Previous research has claimed that poor marginalized men tend to gravitate towards compensatory and violent masculinities to deal with their sense of masculine insufficiency. A recent PhD thesis from the University of Gothenburg shows, though, that this is not always the case.
"I find very little evidence that compensatory masculinity is a route that all men follow to deal with a sense of masculine insufficiency. In fact, compensatory masculine acts are not a resource freely available to all masculinity-challenged men", Chimaraoke Izugbara, author of the thesis, says.
"Several men that I interviewed instead dealt with it by redefining the meaning of being a man and even taking on non-traditional roles."
His study draws on ethnographic data and fieldwork in two slums in Kenyan capital Nairobi. Chimaraoke Izugbara found that, as in many parts of the world, breadwinnerhood is a central feature of masculinity in the slums of Nairobi.

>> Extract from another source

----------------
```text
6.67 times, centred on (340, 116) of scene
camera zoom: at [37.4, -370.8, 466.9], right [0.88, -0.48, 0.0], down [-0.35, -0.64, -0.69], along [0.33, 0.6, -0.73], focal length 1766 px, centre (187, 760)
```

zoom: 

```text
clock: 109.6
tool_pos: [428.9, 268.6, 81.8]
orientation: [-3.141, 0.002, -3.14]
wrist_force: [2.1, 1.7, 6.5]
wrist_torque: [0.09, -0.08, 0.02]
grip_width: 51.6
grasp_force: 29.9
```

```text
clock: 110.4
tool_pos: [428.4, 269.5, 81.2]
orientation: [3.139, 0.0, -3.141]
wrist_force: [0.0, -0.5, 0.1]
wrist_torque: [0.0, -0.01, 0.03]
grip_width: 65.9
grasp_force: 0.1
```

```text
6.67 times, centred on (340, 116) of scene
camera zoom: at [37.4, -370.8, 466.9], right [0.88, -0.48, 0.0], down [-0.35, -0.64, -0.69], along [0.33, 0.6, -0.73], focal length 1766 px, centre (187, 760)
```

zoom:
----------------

"And it is tenaciously pursued even in the face of its unfeasibility", he says.
Men in the slums of Nairobi are thus clearly operating within the framework of larger patriarchal definition of a 'man'. But Chimaraoke Izugbara also found that men in the slums pursued breadwinner hood in a variety of ways; by socially sanctioned means as well as strategies that, in their contexts, were considered absolutely 'unmasculine'. These strategies allowed some flexibility in the way the men pursued breadwinnerhood, and consequently such 'un-masculine' practices as selling sex to fellow men, pimping one's wife, and accepting to be openly violated by other men, assume new meanings as men seek to assert themselves as men.

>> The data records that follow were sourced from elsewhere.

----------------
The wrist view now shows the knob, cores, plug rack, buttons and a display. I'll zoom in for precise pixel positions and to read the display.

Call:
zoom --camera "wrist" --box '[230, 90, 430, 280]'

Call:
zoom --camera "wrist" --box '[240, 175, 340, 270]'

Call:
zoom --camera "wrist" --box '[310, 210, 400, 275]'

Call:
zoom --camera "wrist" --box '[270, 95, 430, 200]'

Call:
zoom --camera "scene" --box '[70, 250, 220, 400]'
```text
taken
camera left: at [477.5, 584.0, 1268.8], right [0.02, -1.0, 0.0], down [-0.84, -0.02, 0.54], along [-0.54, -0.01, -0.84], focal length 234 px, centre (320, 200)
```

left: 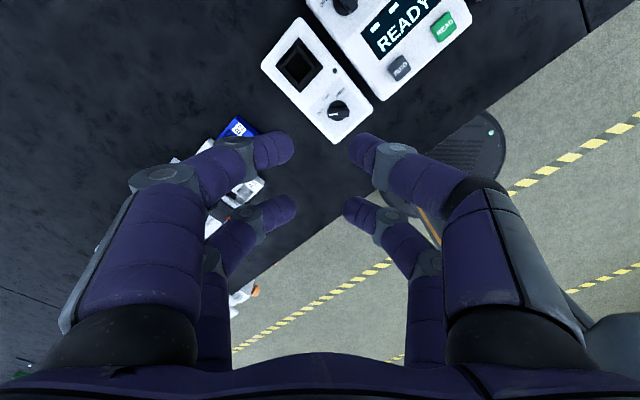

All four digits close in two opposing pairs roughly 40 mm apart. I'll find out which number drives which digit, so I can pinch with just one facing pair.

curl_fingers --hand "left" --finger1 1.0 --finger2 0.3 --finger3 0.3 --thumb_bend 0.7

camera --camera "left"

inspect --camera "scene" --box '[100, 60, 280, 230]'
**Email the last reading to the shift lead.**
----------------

Another issue from the study relates to masculinity and community development. The men Chimaraoke Izugbara studied emphasized their own criticality and centrality in the progress of their community. Within this context, prejudiced social conceptions and prejudices, such as homophobia, become important expressions of masculinity among men seeking to show that they need to assert themselves in more masculine ways to play their roles as community leaders and protectors.
This becomes an obstacle for efforts to develop the poor communities. But work to change their behaviour must seek to comprehend and build on the ways men themselves articulate and understand the issues that they face in their everyday life, Chimaraoke Izugbara concludes.
"The process of making men allies in the global struggle for gender equality and an inclusive social system must start with supporting them to enjoy improved livelihoods and comprehend the beliefs and social forces that motivate their everyday behaviour."
"There is an urgent need for a clearly defined and workable national framework and agenda in Kenya for improving the livelihoods of its poorest and most needy citizens and for the public education of men and women on issues of gender and equality and to guide work and interventions to foster gender equitable social institutions."